JDN. Aux Rencontres d'Aix, vous êtes intervenu sur le thème "Comment un Etat désargenté peut-il investir ?". Vous qui êtes à la tête d'une grande entreprise publique, vous sentez-vous désargenté ?

Augustin de Romanet. Aéroports de Paris est une entreprise publique cotée en Bourse, qui a eu la responsabilité de faire de nouveaux investissements, grâce à une augmentation de capital décidée en 2006. Aéroports de Paris n'est pas directement assimilable à l'Etat, même si ce dernier est notre actionnaire majoritaire avec 50,6% du capital. Nous avons donc des marges de manœuvre propres pour investir : nous avons développé des activités que nous essayons de rendre rentables, ce qui nous permet de dégager un cash-flow et d'investir chaque année environ 600 millions d'euros.
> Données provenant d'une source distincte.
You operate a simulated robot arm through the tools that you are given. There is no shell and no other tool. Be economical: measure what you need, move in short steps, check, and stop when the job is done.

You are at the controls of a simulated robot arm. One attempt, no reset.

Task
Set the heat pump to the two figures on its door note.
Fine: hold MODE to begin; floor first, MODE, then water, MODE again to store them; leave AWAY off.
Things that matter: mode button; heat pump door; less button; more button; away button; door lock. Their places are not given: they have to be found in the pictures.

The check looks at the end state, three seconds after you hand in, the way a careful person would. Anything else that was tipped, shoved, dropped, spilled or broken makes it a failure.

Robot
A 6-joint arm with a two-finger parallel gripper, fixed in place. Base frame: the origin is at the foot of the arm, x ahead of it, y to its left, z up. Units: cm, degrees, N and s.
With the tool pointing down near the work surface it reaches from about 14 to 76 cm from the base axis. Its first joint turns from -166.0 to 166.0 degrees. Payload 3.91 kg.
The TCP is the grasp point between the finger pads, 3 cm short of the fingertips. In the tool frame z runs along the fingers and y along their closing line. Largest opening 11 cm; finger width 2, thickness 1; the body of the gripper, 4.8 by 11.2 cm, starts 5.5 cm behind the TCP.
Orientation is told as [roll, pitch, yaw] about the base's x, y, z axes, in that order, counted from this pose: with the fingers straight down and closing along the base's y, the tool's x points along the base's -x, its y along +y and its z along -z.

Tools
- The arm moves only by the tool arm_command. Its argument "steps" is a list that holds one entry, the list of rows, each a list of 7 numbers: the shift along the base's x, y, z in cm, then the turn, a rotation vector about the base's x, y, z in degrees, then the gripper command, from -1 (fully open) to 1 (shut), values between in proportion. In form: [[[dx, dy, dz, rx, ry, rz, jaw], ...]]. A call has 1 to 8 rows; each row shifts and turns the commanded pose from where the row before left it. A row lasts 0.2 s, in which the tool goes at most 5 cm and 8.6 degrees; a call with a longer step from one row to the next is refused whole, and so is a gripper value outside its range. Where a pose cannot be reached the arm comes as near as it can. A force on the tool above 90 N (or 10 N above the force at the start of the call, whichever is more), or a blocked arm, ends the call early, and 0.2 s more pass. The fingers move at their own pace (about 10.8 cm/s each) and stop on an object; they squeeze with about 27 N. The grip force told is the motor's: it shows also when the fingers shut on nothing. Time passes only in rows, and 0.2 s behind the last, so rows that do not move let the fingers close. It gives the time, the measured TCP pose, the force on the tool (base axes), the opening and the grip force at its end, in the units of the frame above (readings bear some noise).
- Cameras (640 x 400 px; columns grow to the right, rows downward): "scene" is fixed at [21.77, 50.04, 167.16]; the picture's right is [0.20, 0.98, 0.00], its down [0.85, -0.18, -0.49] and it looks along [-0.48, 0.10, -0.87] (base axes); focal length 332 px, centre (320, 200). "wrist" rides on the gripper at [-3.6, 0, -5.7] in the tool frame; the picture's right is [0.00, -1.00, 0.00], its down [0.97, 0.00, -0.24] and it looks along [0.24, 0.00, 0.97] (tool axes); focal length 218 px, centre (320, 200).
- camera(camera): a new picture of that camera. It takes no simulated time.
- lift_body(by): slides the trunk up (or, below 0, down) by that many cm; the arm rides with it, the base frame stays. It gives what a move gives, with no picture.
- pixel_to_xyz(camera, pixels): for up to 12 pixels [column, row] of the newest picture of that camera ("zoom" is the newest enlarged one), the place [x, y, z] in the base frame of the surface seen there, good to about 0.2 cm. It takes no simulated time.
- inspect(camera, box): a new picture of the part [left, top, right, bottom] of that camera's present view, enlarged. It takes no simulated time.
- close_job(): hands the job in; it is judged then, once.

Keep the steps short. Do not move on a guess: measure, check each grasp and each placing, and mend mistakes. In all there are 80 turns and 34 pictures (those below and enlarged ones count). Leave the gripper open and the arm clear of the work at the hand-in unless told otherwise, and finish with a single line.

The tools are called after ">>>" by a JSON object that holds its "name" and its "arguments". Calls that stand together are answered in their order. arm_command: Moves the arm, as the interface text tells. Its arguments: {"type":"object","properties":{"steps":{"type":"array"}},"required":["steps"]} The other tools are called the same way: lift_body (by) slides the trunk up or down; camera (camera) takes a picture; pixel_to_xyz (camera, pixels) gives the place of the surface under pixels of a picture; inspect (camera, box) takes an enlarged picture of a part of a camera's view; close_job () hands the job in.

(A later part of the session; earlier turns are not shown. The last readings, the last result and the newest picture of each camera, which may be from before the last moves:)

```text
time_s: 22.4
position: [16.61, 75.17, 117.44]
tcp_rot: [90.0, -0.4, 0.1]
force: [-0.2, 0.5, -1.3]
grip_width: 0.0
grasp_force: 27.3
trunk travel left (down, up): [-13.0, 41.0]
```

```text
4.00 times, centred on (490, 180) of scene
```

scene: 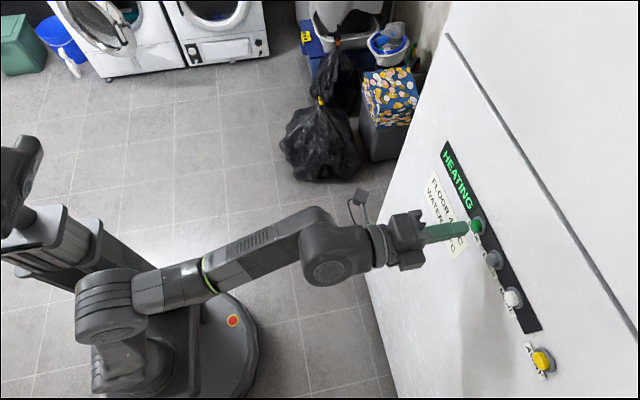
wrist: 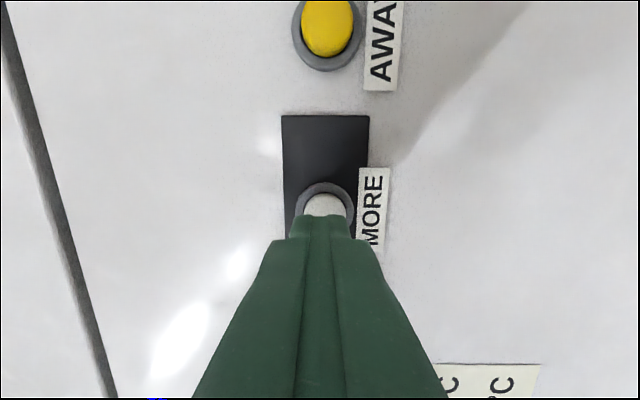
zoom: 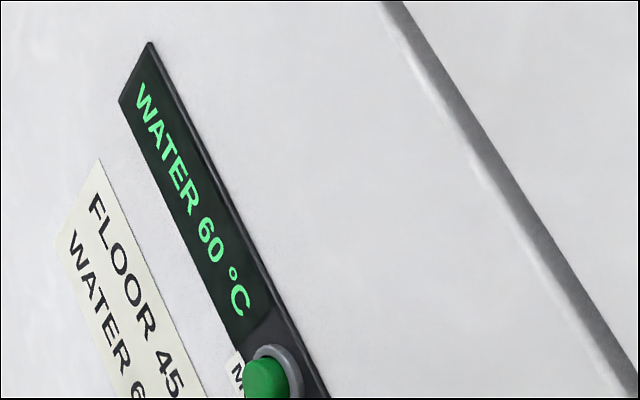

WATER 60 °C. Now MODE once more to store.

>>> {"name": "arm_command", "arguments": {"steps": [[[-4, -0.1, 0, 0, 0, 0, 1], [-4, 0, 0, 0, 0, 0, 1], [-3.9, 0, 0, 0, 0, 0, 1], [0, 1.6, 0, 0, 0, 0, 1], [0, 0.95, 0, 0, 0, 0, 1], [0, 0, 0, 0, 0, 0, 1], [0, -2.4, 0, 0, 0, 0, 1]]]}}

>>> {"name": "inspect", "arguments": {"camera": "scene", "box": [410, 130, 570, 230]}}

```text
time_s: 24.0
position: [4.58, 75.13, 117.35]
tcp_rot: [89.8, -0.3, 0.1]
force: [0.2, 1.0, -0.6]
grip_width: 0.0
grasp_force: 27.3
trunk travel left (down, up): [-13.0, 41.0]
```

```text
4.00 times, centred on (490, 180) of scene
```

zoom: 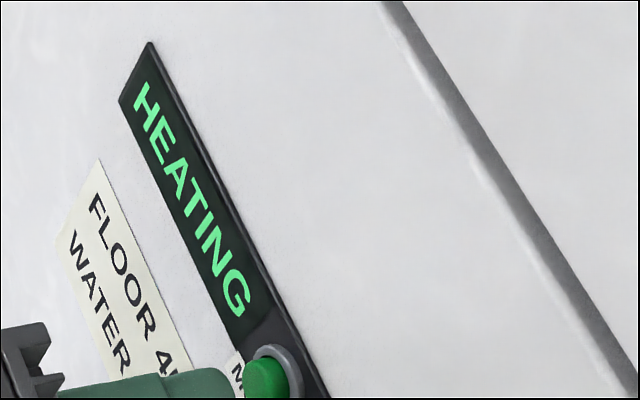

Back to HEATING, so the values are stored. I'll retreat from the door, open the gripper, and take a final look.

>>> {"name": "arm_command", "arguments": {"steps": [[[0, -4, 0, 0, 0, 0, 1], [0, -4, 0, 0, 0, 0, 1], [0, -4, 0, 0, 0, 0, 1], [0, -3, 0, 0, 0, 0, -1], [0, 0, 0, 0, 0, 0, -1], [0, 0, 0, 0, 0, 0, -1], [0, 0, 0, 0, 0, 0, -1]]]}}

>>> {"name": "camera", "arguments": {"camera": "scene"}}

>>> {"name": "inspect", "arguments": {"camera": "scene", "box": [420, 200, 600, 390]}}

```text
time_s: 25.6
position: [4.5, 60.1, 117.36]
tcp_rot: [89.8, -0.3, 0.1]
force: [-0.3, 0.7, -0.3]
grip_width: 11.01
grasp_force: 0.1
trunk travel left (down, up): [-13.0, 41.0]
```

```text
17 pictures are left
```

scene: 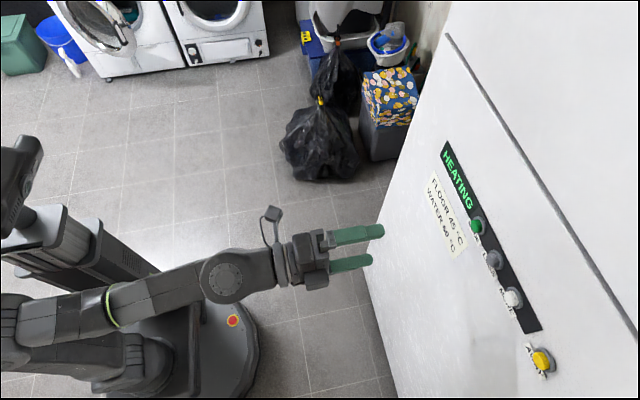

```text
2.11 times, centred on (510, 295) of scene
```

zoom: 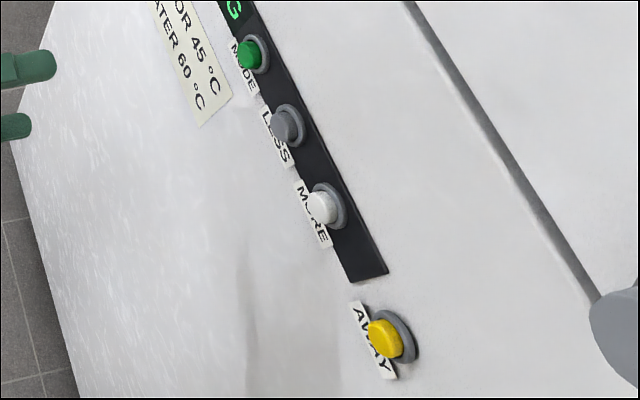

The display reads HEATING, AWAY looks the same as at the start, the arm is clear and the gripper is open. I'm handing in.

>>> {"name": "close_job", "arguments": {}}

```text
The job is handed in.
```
Ce qui est important, c'est qu'ADP se place dans une perspective de long terme et soit moteur pour des investissements qui peuvent avoir des taux de rentabilité internes plus faibles que ceux actuellement demandés par les sociétés cotées afin notamment de réaliser des projets qui sont indispensables à son exploitation. Je pense en particulier à Charles de Gaulle Express [un projet de liaison rapide entre le centre-ville de Paris et l'aéroport Charles-de-Gaulle, NDLR].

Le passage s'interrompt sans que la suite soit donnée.